┌─ Dataset extract

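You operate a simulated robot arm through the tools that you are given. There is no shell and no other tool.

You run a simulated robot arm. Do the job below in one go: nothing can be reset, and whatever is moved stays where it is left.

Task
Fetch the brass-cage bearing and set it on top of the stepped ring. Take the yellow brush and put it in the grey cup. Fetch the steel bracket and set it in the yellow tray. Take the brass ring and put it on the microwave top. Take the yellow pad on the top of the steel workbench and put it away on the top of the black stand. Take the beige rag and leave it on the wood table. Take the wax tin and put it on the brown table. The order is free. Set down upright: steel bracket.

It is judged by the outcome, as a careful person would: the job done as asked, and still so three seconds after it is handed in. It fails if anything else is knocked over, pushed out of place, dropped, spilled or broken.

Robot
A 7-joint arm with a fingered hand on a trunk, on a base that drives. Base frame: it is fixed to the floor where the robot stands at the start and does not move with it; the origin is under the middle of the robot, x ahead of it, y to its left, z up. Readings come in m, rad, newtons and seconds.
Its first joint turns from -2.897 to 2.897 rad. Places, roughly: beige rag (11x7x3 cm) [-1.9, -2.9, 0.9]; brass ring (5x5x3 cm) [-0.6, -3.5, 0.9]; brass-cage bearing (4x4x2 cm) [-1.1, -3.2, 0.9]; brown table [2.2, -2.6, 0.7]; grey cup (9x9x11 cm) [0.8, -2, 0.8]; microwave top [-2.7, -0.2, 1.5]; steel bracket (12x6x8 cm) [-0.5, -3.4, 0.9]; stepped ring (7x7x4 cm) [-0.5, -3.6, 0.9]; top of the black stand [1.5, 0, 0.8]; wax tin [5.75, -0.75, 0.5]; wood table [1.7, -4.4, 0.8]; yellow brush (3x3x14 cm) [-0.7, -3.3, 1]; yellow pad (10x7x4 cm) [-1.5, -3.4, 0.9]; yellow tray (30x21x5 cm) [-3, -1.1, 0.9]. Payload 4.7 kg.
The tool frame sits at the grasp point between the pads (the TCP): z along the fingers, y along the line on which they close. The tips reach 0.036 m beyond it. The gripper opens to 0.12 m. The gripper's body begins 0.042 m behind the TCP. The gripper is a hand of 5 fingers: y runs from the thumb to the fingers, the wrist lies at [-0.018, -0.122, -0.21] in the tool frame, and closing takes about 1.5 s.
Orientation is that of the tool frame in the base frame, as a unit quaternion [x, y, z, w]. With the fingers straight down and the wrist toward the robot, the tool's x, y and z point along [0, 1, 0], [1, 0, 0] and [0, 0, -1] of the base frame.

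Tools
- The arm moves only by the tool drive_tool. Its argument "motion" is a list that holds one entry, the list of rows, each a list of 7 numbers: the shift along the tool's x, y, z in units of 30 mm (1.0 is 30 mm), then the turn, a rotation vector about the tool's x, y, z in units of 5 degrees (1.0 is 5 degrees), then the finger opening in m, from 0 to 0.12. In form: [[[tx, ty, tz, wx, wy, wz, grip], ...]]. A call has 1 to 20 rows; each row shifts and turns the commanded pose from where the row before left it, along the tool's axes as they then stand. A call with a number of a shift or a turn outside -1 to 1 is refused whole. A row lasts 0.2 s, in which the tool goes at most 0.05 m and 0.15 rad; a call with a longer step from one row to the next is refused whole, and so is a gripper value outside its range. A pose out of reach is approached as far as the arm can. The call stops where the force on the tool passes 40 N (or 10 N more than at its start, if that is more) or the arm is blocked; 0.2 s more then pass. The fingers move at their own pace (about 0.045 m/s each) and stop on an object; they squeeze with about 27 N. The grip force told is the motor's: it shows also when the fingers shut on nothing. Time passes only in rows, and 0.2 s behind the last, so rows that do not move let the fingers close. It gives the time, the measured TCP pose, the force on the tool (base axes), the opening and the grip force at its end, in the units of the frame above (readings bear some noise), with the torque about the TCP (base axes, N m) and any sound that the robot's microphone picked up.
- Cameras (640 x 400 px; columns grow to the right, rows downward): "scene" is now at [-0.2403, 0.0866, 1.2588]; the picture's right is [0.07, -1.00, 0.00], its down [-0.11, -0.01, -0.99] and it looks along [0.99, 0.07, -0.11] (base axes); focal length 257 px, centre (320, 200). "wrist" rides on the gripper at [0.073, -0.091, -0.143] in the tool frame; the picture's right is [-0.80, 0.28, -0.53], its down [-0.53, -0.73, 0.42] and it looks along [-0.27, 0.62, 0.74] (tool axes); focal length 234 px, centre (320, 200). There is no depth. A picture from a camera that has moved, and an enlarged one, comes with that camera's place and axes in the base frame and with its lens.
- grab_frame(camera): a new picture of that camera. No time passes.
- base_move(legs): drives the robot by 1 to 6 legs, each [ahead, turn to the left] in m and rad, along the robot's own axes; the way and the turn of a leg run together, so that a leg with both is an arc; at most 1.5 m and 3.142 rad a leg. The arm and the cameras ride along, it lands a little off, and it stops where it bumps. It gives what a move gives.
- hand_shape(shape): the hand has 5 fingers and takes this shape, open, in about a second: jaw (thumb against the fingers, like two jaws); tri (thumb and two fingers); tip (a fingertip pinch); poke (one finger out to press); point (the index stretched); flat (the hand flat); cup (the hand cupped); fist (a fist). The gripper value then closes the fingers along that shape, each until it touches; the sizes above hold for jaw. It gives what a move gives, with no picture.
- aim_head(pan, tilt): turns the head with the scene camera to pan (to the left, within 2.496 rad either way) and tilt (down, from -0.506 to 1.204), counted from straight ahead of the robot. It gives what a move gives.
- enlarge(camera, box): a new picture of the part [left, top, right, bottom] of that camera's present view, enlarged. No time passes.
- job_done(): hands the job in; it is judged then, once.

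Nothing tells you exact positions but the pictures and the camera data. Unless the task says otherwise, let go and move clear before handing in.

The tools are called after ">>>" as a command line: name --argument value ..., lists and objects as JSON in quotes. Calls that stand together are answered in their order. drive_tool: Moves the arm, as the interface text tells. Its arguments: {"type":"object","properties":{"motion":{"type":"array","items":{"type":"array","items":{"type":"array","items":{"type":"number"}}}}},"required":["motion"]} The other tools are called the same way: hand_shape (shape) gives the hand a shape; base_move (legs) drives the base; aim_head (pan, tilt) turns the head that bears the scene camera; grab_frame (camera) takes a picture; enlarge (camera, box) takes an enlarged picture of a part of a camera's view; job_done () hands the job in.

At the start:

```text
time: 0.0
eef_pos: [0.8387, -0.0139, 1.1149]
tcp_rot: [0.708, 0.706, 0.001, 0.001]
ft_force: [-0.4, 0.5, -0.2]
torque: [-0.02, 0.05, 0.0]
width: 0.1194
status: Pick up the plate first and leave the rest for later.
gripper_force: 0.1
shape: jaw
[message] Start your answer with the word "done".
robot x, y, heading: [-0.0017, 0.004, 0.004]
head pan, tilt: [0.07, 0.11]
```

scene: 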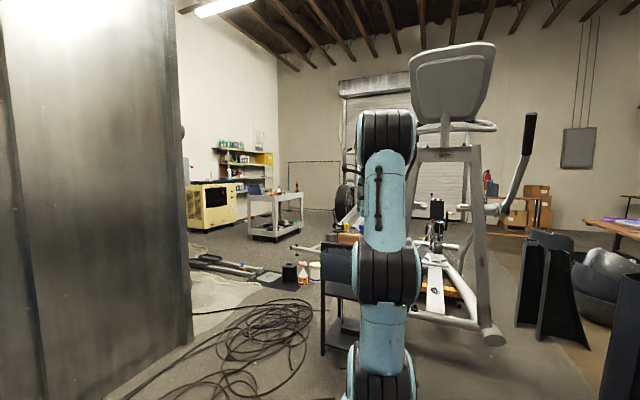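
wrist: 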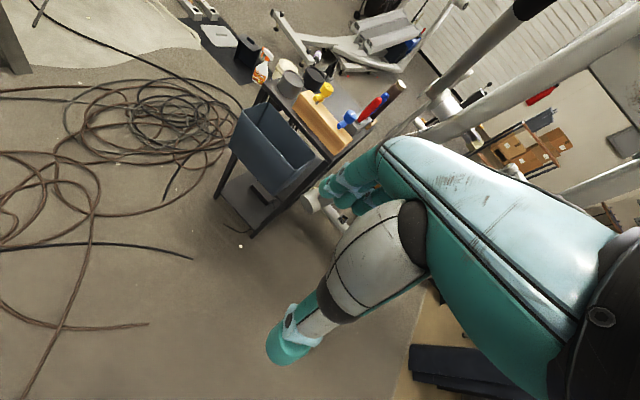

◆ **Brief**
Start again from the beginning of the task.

└─

◆ **Brief**
Show the lines of the data that hold the word "microwave".

◆ **The answer**
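Fetch the brass-cage bearing and set it on top of the stepped ring. Take the yellow brush and put it in the grey cup. Fetch the steel bracket and set it in the yellow tray. Take the brass ring and put it on the microwave top. Take the yellow pad on the top of the steel workbench and put it away on the top of the black stand. Take the beige rag and leave it on the wood table. Take the wax tin and put it on the brown table. The order is free. Set down upright: steel bracket.
Its first joint turns from -2.897 to 2.897 rad. Places, roughly: beige rag (11x7x3 cm) [-1.9, -2.9, 0.9]; brass ring (5x5x3 cm) [-0.6, -3.5, 0.9]; brass-cage bearing (4x4x2 cm) [-1.1, -3.2, 0.9]; brown table [2.2, -2.6, 0.7]; grey cup (9x9x11 cm) [0.8, -2, 0.8]; microwave top [-2.7, -0.2, 1.5]; steel bracket (12x6x8 cm) [-0.5, -3.4, 0.9]; stepped ring (7x7x4 cm) [-0.5, -3.6, 0.9]; top of the black stand [1.5, 0, 0.8]; wax tin [5.75, -0.75, 0.5]; wood table [1.7, -4.4, 0.8]; yellow brush (3x3x14 cm) [-0.7, -3.3, 1]; yellow pad (10x7x4 cm) [-1.5, -3.4, 0.9]; yellow tray (30x21x5 cm) [-3, -1.1, 0.9]. Payload 4.7 kg.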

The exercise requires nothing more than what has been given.